## Article
+++
Con su tamboril a cuestas, los tamborileros siempre han acudido donde se les llamase. Sellaban el trato y cobran al rematar la faena, que bien dice otro viejo adagio que ‘tamboril pagau antis de la función, jadi mal son’. Ellos nunca supieron que su flauta o gaita tiene antecedentes en épocas prehistóricas, concretamente en una flauta fabricada con el fémur de un oso cavernario, hallada en la cueva de Divje Babe, en el oeste de Eslovenia. Algunos arqueólogos conjeturan que fue obra de neandertales. En esta caverna, cuyo topónimo significa ‘Cueva de las Brujas’, fue posiblemente elaborada en el Paleolítico Medio, hace unos 40.000 años. Su descubridor fue el arqueólogo Iván Turk. Otra flauta, fabricada en hueso de buitre, encontrada en el yacimiento alemán de Hodle Fels, excavado por un equipo de la Universidad de Tubinga, rivaliza con la de Divje Babe en antigüedad; pero todo indica que la alemana es posterior, perteneciente al Paleolítico Superior. Otra flauta, que se adscribe al Paleolítico Superior (período Auriñaciense) es la que se descubrió en la cueva de Isturiz, en el País Vasco-Francés, con una antigüedad calculada en torno a los 25.000 años.
+++
## Available data

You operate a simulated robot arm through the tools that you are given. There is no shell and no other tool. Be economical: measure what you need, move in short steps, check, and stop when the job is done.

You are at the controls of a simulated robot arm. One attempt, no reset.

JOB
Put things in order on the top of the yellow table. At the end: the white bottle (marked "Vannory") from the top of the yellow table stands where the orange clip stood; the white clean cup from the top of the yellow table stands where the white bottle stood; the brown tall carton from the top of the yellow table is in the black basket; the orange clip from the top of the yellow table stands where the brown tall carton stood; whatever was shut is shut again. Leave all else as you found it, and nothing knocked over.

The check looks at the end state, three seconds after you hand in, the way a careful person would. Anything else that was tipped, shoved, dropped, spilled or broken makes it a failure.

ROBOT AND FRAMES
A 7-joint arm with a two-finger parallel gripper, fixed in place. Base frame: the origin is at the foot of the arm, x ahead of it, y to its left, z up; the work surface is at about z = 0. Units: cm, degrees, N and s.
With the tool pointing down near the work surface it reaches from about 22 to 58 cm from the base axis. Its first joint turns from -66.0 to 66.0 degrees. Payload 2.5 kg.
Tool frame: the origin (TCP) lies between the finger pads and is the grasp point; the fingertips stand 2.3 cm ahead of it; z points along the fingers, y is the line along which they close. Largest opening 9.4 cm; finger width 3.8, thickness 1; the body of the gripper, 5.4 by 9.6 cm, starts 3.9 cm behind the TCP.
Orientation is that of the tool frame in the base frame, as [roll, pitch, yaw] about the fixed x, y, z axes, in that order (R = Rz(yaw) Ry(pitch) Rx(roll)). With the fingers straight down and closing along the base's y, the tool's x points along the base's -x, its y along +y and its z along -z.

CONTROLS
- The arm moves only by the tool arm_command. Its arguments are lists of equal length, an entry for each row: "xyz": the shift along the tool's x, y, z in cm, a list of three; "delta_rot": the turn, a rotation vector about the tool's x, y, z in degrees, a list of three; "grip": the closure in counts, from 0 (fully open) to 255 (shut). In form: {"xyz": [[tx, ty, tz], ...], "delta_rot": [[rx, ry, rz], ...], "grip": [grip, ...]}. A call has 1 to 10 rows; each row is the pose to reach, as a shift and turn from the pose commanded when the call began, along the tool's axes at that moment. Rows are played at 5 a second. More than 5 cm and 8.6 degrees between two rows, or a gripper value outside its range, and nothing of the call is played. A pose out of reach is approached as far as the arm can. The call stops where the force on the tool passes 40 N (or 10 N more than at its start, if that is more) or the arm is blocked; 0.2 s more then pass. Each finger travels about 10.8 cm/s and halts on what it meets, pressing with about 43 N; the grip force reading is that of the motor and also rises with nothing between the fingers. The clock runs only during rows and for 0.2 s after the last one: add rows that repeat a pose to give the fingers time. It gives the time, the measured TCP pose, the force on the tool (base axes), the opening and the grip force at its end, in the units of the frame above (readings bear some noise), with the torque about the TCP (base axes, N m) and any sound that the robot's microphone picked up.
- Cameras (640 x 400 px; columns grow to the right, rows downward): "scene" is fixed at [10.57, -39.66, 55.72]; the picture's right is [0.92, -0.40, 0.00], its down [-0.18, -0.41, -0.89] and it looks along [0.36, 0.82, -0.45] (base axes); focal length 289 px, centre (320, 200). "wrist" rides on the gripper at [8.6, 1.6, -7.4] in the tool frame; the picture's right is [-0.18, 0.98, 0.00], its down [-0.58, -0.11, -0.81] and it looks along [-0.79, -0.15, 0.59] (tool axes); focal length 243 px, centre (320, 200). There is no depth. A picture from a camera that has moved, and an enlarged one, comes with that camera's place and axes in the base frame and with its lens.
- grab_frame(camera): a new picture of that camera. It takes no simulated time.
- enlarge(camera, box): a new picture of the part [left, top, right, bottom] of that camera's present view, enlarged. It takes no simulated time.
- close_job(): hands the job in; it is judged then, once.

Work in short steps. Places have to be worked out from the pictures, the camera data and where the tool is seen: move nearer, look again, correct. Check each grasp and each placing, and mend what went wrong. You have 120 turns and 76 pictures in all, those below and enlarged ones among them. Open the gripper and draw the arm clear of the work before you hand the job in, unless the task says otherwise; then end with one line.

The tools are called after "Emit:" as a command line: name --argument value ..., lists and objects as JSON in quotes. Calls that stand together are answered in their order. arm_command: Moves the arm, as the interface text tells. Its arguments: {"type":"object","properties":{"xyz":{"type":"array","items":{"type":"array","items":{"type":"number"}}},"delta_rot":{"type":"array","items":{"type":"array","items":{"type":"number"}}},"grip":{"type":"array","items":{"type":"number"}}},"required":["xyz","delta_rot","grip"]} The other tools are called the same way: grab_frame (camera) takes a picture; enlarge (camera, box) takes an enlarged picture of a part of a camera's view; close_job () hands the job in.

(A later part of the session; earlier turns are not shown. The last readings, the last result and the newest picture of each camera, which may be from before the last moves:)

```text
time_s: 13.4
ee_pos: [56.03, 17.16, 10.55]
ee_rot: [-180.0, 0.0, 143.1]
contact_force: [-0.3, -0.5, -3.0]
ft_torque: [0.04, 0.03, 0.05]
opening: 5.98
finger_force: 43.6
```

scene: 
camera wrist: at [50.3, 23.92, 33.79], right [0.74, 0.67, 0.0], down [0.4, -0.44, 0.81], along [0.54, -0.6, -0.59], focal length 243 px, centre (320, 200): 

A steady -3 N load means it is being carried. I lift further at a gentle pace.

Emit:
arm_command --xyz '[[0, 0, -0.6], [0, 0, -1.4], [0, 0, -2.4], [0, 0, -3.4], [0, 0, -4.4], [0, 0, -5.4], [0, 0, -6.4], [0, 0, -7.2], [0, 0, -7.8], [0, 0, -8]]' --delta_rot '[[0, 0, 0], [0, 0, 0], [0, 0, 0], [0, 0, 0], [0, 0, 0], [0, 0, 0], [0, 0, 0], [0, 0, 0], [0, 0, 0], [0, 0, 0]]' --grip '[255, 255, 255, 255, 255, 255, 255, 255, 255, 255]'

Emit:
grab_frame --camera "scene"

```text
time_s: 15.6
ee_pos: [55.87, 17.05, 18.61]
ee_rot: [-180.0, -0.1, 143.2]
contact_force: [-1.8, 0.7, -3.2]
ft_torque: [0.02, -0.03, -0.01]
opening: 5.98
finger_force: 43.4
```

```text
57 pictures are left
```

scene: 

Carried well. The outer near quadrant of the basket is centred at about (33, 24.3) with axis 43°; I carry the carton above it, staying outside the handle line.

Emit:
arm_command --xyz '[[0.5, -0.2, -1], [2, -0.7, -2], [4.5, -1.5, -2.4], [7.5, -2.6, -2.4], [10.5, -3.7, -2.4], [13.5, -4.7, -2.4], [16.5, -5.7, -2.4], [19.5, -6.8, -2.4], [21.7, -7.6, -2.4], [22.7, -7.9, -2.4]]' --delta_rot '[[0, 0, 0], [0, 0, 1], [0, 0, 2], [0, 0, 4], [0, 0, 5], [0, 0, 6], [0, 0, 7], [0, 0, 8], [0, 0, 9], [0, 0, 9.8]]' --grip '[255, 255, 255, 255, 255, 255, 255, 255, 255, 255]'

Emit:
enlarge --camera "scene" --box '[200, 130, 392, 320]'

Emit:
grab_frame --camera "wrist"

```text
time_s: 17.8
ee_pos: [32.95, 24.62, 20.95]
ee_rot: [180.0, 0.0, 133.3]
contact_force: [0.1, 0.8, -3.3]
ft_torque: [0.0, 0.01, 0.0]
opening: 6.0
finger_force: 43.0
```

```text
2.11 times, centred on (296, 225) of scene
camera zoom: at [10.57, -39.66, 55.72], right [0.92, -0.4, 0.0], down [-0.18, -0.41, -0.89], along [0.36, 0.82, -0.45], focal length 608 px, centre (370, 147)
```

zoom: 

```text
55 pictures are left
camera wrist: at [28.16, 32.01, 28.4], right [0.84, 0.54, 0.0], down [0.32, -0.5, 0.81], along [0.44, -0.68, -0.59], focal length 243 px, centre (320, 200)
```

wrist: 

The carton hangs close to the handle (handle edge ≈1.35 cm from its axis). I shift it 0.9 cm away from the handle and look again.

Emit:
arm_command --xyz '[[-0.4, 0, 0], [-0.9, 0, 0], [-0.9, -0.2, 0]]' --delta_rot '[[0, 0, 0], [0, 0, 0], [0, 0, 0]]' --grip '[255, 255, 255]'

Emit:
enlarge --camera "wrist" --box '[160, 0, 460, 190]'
+++
Give the continuation of the article.

## Exercise output
Nuestros humildes tamborileros desconocen esos pormenores prehistóricos. Ellos, que, a lo largo de los siglos, o milenios, fueron la inmensa mayoría pastores, aprendiendo a tocar, en la selvática pero armónica y bienaventurada soledad de los campos mientras apacentaban sus ganados, se ajustaban libremente con quienes les avisaban. Se apalabraban con los quintos por todo el año que duraba la quinta, con los mayordomos o con otras instituciones y nunca jamás extendieron una factura para cobrar sus estipendios. Se hacía el trato de palabra y, de acuerdo con las leyes consuetudinarias, que tienen tanta validad como las normativas emanadas de las leyes escritas, se les pagaba en mano y ¡santas pascuas! Ahora, en estos tiempos de la modernidad retorcida, individualista, burocratizada y expoliadora de nuestras identidades, se les está exigiendo a nuestros queridos tamborileros que, si quieren tocar, deben emitir una factura para poder cobrar. ¡Cuándo se ha visto semejante cosa! Toda una injustica que clama al cielo. Secretarios de Ayuntamiento y otros burócratas, más papistas que el Papa, que desconocen por completo el mundo de la Cultura Tradicional-Popular y las antiquísimas normas que lo rigen, prohíben terminantemente que se contraten a tamborileros si no tienen facultad para extender facturas. ¿Acaso los tamborileros son empresarios, patronos, jefes u otros gestores que se pueden permitir el lujo de extender documentos mercantiles? ¡Pero si la mayoría de ellos es gente humilde, cuyo salario es muy chico por divertir al pueblo! ¡Más respeto a las leyes consuetudinarias y menos legalismos absurdos! Dense por enterados los responsables de negarles el pan y la sal a nuestros tamborileros. Más valía que nuestra Administración regional los amparase y declarase a su profesión como Bien de Interés Cultural, e incluso patrimonio regional.
Sería en estos años universitarios cuando conocí a José García Domínguez, ‘Tíu José el Pastol’, del pueblo de Aceituna, paisano de Martín Pérez. Ya era mayor, con muchas canas. Sabía mil veces más que lo que le enseñaron en la escuela. Bien me decía él que ‘la esperencia es la madri de la cencia’. Siendo su paisano Martín un excelente tamborilero, que se extasiaba haciendo increíbles piruetas con la gaita, todavía no llegaba a tocar los cielos como lo hizo ‘Tíu José’, a quien los muchos años le habían otorgado tal facultad. Tantas vivencias me contó este cabal ‘canchaleru’ (así son apodados los hijos de Aceituna) que harían falta muchos folios para plasmarlas. Ya llegará su momento, que, ahora, hay que echar un trago y darnos un respiro. Seguiremos cuando se tercie y tengamos otro rato de vagar.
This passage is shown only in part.